Knowing what your outs are when you're playing from behind is a skill. Slowing your opponent down in order to maximize your win percentage is a skill. And you're going to gain that skill from putting yourself in those situations. Differentiate what sort of "play" you're doing at any one time. Yes, it's okay to jam a couple of games after work and bail if you decide you want to play a different deck. But don't think that this is the same thing as tournament preparation just because it says "ranked" next to the game type. You play the way you practice, so make sure you're practicing in a way that's similar to how you're going to compete. If you care about FNM, make sure you're drafting against humans every once in a while, or that you're playing in the BO3 queues and playing full matches. Get your sideboarding practice in. Play in uncomfortable situations. That's how you'll get better.

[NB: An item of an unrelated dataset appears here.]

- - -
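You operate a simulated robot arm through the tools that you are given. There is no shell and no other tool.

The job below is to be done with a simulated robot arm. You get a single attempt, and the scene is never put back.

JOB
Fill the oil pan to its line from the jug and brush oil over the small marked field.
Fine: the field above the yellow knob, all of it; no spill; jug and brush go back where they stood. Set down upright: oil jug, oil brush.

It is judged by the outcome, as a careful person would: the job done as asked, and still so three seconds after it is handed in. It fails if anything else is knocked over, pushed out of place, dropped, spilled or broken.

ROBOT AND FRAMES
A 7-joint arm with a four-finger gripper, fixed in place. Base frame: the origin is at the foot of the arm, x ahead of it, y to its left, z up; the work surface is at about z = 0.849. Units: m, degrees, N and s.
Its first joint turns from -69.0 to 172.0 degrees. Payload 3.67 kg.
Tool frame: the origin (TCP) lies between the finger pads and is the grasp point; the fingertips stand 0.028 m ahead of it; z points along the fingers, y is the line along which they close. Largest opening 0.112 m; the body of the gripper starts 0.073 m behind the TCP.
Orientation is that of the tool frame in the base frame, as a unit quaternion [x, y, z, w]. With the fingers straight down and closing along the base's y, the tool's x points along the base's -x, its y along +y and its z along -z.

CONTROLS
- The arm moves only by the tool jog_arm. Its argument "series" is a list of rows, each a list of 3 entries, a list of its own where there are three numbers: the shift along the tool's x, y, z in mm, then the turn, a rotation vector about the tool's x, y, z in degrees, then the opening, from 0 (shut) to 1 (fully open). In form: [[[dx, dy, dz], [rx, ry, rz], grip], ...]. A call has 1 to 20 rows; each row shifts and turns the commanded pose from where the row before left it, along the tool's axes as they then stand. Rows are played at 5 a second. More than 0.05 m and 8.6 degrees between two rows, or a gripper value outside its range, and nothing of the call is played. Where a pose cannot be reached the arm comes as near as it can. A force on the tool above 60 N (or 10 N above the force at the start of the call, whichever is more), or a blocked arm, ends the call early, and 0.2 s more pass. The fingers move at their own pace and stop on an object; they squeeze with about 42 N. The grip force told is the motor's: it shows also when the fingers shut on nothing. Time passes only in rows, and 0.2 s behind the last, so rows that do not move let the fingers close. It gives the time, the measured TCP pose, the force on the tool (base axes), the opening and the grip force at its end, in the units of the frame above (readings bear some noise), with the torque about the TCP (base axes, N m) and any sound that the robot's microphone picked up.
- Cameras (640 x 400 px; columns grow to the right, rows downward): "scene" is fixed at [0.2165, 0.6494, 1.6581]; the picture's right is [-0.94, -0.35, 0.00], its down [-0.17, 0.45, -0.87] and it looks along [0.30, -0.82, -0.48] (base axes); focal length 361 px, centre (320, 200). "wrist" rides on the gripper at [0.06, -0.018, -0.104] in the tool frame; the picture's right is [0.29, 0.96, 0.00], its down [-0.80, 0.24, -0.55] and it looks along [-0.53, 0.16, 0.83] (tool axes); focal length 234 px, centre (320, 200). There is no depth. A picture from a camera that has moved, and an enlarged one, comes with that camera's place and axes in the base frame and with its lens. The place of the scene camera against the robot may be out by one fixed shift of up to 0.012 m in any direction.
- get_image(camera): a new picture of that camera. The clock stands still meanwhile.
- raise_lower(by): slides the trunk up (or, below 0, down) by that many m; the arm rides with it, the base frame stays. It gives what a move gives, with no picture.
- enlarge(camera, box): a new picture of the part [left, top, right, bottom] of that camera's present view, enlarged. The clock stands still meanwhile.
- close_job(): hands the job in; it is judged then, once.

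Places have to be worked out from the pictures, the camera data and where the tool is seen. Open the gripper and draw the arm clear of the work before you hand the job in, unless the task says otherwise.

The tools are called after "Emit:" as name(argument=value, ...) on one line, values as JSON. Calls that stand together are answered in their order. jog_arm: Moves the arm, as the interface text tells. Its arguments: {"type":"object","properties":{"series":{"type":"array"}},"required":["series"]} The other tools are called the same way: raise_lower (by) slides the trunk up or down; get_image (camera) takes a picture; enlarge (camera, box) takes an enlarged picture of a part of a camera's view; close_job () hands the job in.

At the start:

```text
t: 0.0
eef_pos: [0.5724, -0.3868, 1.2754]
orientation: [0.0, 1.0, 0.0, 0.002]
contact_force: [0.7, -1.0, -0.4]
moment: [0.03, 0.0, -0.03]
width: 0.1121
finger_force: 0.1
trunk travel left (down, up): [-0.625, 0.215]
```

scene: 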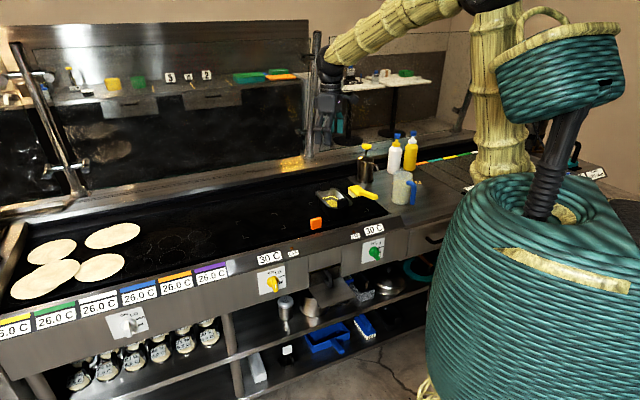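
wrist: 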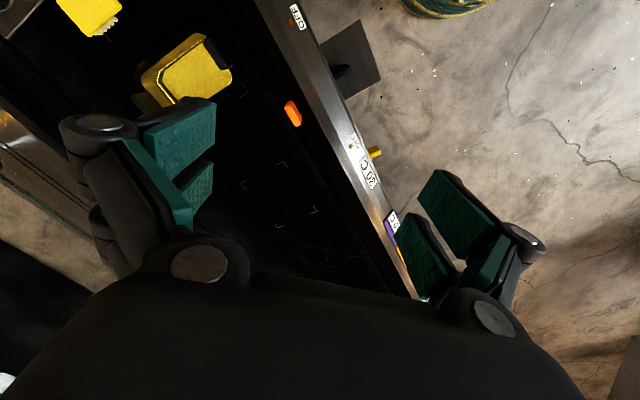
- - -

So if you're like me, you know you do these things. It's okay if you do -- it doesn't make you a bad person. It just means that you need to increase your awareness of this stuff a bit and change the way that you practice and play. It'll make you a better player in the end, and it'll make your "grind" of climbing ladders more like directed practice where the aim is to make you a better player rather than grinding. You grind metal. You sharpen your mind. Sharpen, don't grind. Have some great sessions, and as always... drive friendly!